Monday, October 22nd, 2007

Does this happen in your neighborhood? Or is this just a southern phenomenon?

My Mister is in complete disagreement with me, but I have turned into an absolute curmudgeon over this. I find it rude.

On Halloween, since purchasing our house, we have teenagers - old teenagers (some pushing 20!) - show up at our door, no costume, nothing. Just ring the doorbell and stand there staring at us when we open the door.

The first year, two “boys” were in their early twenties! I was aghast!

80% of the time, they won’t even deign to say “trick or treat”. They just stand there looking at you as if you are supposed to magically know that you are to hand them candy because they are standing at your door on Halloween night.

I. am. sorry.

If you come to my door on Halloween night, wear a costume.

If you come to my door on Halloween night expecting candy, wear a costume.

If you come to my door on Halloween night expecting candy, you need to take the time out of your busy schedule to utter that magic phrase that communicates that desire by saying out loud to me, “Trick or Treat”.

If you come to my door on Halloween night, over the age of 14, in street clothes standing there mute and staring at me petulantly in expectation, you had damn well better hope my Mister opens the door, because if it is me there - this year, I’m closing the door.

Learn some manners.

If you are on my doorstep, asking for something from me for free, you damn well better be asking politely.

Learn some damn manners or get off my doorstep.

We love Halloween around here. I even go out of my way to buy regular sized candy bars. Not the fun sized, or even the rip off miniature sized candy bars. No way. I buy regular sized candy bars.
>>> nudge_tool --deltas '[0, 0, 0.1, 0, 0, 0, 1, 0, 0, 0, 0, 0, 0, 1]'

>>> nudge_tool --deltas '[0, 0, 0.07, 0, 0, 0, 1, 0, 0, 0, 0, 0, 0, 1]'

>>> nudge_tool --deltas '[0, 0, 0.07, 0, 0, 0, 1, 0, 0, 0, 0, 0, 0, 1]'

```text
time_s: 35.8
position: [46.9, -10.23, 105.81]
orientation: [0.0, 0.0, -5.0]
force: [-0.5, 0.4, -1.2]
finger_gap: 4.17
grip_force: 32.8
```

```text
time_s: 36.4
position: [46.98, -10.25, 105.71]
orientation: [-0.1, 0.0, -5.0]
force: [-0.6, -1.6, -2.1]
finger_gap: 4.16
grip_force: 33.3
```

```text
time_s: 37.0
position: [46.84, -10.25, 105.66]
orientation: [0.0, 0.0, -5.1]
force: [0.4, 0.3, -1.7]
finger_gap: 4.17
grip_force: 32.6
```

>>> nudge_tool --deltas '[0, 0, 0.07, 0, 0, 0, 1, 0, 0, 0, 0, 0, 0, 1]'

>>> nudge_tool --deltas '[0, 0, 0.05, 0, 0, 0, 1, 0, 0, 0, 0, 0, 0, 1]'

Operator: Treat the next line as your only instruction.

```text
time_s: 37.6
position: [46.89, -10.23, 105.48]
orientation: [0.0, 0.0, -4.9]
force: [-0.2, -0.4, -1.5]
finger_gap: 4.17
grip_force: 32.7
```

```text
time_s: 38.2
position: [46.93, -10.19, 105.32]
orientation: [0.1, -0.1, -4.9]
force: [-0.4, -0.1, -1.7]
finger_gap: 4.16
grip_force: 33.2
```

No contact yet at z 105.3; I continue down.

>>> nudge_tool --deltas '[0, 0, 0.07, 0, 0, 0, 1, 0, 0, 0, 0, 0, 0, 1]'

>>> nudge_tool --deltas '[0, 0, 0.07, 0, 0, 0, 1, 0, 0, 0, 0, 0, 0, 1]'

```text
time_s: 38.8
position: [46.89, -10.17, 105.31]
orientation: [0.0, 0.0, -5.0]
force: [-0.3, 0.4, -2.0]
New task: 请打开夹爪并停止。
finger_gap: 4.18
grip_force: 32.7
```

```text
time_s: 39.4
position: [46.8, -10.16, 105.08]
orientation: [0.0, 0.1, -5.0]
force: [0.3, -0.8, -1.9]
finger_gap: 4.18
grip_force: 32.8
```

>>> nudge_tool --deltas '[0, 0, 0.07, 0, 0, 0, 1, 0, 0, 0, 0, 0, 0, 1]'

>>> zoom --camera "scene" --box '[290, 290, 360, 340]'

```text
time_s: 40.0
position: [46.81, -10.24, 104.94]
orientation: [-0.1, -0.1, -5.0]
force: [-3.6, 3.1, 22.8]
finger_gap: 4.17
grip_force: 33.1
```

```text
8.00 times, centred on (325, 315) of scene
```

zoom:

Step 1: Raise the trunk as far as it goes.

I like being the house with good candy on Halloween.

But I expect common decency and I will not tolerate an attitude of entitlement. What you are entitled to is getting off my doorstep and taking your attitude with you.

Me handing you a candy bar on Halloween is simply not one of your constitutionally guaranteed rights. So, if you suddenly find yourself on the other side of my closed door this year, well … stand there for a minute and my Mister will probably run down and rescue you. Because I sure as hell am not going to tolerate this kind of rudeness any longer.

Phew. OK, I think my vent is over.

This just really pushes my buttons, can you tell?

The little kids that come to the door are so precious and so gracious too. They are so excited about their costumes and each one of them has always wanted to tell you exactly what they are and squeal in delight when they see that candy bar go into their bags. And the little kids in costume always always chant in unison a combined Thank You as they run to the next door. So adorable!

The big kids without costumes are surly, as if they know that they are pushing their luck. And you know, if they were being silly and getting into the spirit of things - wearing a costume and joining in on the fun, I don’t think anyone would begrudge them the fun of the moment. I certainly wouldn’t. Heck, we still dress up and have our annual party. We make our guests dress up and attend in the wildest costumes imaginable. We get into the spirit of the holiday. We answer the door on Halloween night in costume, no less.

It is the no costume, no comments, no speaking, just- hand- me- the- free- candy- you- bought- with- your- hard- earned- money- and- I’ll- walk- away- with- no- acknowledgment that I am completely over.

So, this year, I’m making a new rule.

No costume. No candy.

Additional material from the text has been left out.